Problem statement »
Restate every line of the material, word for word.

Material »

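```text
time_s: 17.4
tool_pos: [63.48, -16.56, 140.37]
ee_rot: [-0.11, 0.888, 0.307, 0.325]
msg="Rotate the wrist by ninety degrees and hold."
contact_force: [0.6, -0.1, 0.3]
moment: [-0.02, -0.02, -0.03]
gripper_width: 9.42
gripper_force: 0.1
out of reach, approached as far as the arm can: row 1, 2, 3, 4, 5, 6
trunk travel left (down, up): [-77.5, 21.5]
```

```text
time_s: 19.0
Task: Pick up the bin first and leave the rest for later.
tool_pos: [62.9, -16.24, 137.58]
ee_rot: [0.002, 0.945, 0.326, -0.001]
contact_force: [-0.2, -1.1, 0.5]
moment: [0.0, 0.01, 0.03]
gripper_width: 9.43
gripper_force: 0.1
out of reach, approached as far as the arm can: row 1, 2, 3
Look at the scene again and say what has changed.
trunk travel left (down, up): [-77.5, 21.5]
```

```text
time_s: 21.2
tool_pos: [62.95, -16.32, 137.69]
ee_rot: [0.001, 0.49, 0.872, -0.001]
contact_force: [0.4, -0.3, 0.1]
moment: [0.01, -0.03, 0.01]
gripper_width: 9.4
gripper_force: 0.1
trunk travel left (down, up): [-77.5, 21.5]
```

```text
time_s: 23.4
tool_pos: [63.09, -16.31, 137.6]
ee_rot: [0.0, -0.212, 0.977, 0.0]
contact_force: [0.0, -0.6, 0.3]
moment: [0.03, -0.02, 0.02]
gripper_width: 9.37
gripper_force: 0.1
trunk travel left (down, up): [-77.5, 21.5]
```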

Response to the exercise »
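```text
time_s: 17.4
tool_pos: [63.48, -16.56, 140.37]
ee_rot: [-0.11, 0.888, 0.307, 0.325]
msg="Rotate the wrist by ninety degrees and hold."
contact_force: [0.6, -0.1, 0.3]
moment: [-0.02, -0.02, -0.03]
gripper_width: 9.42
gripper_force: 0.1
out of reach, approached as far as the arm can: row 1, 2, 3, 4, 5, 6
trunk travel left (down, up): [-77.5, 21.5]
```

```text
time_s: 19.0
Task: Pick up the bin first and leave the rest for later.
tool_pos: [62.9, -16.24, 137.58]
ee_rot: [0.002, 0.945, 0.326, -0.001]
contact_force: [-0.2, -1.1, 0.5]
moment: [0.0, 0.01, 0.03]
gripper_width: 9.43
gripper_force: 0.1
out of reach, approached as far as the arm can: row 1, 2, 3
Look at the scene again and say what has changed.
trunk travel left (down, up): [-77.5, 21.5]
```

```text
time_s: 21.2
tool_pos: [62.95, -16.32, 137.69]
ee_rot: [0.001, 0.49, 0.872, -0.001]
contact_force: [0.4, -0.3, 0.1]
moment: [0.01, -0.03, 0.01]
gripper_width: 9.4
gripper_force: 0.1
trunk travel left (down, up): [-77.5, 21.5]
```

```text
time_s: 23.4
tool_pos: [63.09, -16.31, 137.6]
ee_rot: [0.0, -0.212, 0.977, 0.0]
contact_force: [0.0, -0.6, 0.3]
moment: [0.03, -0.02, 0.02]
gripper_width: 9.37
gripper_force: 0.1
trunk travel left (down, up): [-77.5, 21.5]
```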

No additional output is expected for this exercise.